Education reform policy: The Hoover Institution
Research shows that the US continues to fall behind the rest of the world in basic proficiency in mathematics and reading. The need for systemic education reform is clear, and over the past two decades, a vast amount of research into K–12 education reform has been conducted. Many experts feel the research findings have not yet found their appropriate audience.
The Hoover Institution has developed a pilot project to elevate the visibility and influence of scientific evidence in state education decisions. The Hoover Educational Success Initiative is designed to bring evidence-based research to the forefront of policy decision-making, tailored to today’s policy and political environment.
To accomplish this, Hoover will bring together a diverse group of scholars and K–12 experts from around the country to consolidate existing and emerging evidence, and then strategically disseminate it to state and local policy makers. Through research symposia and seminars, scholars will meet to present white papers; discuss current research and policy alternatives; and cultivate relationships with state policy leaders to encourage reform.
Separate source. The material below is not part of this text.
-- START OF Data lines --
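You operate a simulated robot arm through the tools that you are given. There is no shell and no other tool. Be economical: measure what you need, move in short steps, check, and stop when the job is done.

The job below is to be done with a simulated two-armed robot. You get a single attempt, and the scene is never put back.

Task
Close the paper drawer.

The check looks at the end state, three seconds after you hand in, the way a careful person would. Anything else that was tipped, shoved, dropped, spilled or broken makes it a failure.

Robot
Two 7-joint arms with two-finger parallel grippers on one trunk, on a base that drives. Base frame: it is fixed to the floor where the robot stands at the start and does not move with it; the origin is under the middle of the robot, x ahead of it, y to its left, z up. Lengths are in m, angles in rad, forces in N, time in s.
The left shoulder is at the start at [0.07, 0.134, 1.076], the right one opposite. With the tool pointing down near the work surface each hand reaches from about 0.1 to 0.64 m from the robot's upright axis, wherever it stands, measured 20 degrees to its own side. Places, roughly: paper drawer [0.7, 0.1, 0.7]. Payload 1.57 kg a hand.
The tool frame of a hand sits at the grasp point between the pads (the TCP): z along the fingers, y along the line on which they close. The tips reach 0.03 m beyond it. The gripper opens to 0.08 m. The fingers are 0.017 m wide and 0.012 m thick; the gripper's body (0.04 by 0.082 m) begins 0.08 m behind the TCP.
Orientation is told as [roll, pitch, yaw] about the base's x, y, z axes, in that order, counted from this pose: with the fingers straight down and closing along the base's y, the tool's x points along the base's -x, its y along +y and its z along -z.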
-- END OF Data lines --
“Education policy is largely made at the state level, so influencing policy requires new approaches,” said Eric Hanushek, Hoover’s Paul and Jean Hanna Senior Fellow in Education. “The Hoover Educational Success Initiative is seeking to develop new paths by which the best education research can be featured in the state policy debates. Through regular interactions between national scholars and state policy leaders, we hope to ignite a policy revolution that leaves our students (and our nation) better off.”